Sweet because of the great promise with which this outstanding educator began this demanding assignment, becoming the first Hispanic American ever appointed to the Cabinet.Bitter because, after a little more than two years on the job for Cavazos, that promise remains largely unfulfilled.

Yes, Cavazos brought highly impressive credentials to the post, having served as president of 23,000-student Texas Tech University following a distinguished career as a medical scientist and educator plus department chairman and dean of the Tufts School of Medicine.

Yes, during his brief tenure in Washington, the soft-spoken, gentle Cavazos helped heal some of the wounds inflicted on the education profession by his abrasive predecessor, William Bennett.

Yes, Cavazos embraced all of the proper principles. Among other proposed reforms, he called for "deregulation" of education, allowing parents a choice in selecting schools, thus improving schools through competition. In addition, he called for more parental involvement in a child's entire school career, more focus on early childhood education instead of just leaving youngsters in day-care arrangements, more curriculum reform and more accountability for teachers and school administrators.

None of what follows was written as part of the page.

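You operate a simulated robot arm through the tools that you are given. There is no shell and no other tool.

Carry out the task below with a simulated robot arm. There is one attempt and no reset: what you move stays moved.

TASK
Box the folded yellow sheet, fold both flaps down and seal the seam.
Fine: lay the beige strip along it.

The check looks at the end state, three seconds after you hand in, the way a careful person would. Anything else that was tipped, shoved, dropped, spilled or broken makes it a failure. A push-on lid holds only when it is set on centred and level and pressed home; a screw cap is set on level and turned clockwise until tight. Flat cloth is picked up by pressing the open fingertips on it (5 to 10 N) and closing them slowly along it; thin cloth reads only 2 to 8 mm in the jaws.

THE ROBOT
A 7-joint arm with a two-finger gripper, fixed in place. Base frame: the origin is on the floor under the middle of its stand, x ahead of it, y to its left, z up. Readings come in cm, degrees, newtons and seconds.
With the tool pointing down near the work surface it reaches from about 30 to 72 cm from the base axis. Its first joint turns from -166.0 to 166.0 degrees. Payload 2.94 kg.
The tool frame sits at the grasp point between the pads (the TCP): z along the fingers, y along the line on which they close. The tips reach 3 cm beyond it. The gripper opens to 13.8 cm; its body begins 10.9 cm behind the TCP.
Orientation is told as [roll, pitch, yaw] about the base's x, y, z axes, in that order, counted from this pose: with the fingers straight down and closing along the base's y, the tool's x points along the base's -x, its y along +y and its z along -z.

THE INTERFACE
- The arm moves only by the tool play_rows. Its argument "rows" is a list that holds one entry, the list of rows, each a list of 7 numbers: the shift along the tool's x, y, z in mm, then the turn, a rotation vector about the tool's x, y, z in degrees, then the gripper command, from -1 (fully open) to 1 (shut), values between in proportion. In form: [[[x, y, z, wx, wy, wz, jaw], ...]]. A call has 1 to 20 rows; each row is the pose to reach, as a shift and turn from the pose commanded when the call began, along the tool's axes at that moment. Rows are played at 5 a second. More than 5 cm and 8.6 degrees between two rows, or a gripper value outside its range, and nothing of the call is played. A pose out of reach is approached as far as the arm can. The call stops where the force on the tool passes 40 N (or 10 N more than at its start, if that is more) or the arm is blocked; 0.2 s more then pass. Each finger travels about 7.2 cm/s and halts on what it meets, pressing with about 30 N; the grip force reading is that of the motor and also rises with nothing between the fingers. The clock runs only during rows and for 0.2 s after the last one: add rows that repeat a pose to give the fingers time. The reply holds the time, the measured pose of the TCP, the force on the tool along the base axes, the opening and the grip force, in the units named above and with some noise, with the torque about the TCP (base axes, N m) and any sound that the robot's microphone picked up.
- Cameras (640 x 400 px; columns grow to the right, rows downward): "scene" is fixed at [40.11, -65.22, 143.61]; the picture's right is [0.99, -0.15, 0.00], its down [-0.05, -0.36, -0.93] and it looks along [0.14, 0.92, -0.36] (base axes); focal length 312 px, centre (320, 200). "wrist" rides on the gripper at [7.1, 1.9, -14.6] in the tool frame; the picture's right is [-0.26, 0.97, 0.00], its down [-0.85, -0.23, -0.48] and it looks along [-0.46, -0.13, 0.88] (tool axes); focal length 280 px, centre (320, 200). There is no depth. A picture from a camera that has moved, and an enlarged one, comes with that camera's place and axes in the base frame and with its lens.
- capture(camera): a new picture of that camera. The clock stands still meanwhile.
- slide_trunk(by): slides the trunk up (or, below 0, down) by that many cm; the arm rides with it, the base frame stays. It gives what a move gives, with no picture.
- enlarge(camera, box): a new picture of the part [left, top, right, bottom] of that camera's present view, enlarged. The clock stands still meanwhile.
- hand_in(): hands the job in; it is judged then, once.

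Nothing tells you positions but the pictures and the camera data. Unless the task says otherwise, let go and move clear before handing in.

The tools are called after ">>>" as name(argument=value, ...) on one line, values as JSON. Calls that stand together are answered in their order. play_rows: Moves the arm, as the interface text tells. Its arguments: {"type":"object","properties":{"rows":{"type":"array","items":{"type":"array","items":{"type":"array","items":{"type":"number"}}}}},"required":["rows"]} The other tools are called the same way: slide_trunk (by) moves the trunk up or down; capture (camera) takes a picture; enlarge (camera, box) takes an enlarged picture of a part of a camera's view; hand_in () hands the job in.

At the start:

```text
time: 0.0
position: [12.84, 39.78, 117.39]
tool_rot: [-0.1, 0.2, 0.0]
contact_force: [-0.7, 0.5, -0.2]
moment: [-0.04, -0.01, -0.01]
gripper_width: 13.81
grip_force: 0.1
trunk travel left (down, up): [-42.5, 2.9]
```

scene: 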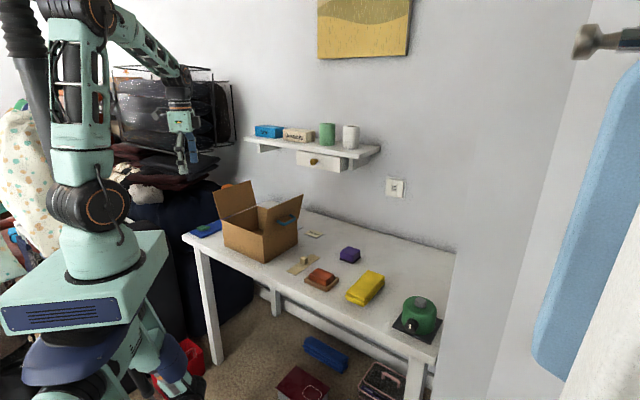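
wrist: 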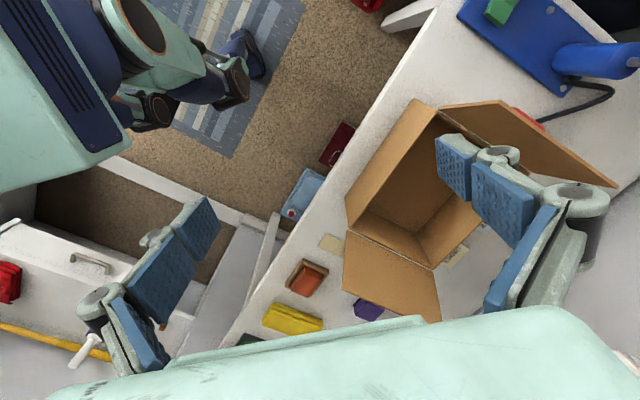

But Cavazos also kept a low public profile and backed away from some of the bureaucratic in-fighting that is always unpalatable but sometimes necessary to be effective in Washington.

As a result, Cavazos came under fire from two key sources. Educators, maintaining that student achievement is still declining, faulted Cavazos for not championing their cause strongly enough to suit them. Moreover, powerful figures close to President Bush blamed Cavazos for not helping the chief executive make good on his pledge to become the "education president."

For such shortcomings, real or fancied, President Bush himself bears much of the responsibility. Faced with a souring economy and a persistent deficit, the President has been forced to undertake some belt-tightening throughout the federal establishment, including education. Likewise, preoccupied with a variety of foreign challenges from the apparent collapse of communism to the Persian Gulf crisis, Bush has suggested a number of promising education reforms but failed to keep pushing for them.

One lesson of this experience is that the next secretary of education needs to be someone who won't shrink from using this Cabinet post as a pulpit from which to preach the school reforms espoused by Cavazos - and then to keep at it even at the risk of nagging.

Another lesson is that the secretary of education, like any other presidential appointee, can be no more effective than the chief executive lets him be through persistent backing or the lack of it.

What's ultimately at stake is not just the effectiveness of whoever succeeds Cavazos but the future of the younger generation and of the nation itself. When education falls short, America becomes less competitive and its quality of life suffers. School dropouts alone cost society an estimated $228 billion a year. The education deficit, then, ought to be considered just about as important as the federal deficit or almost any foreign crisis to become before the president.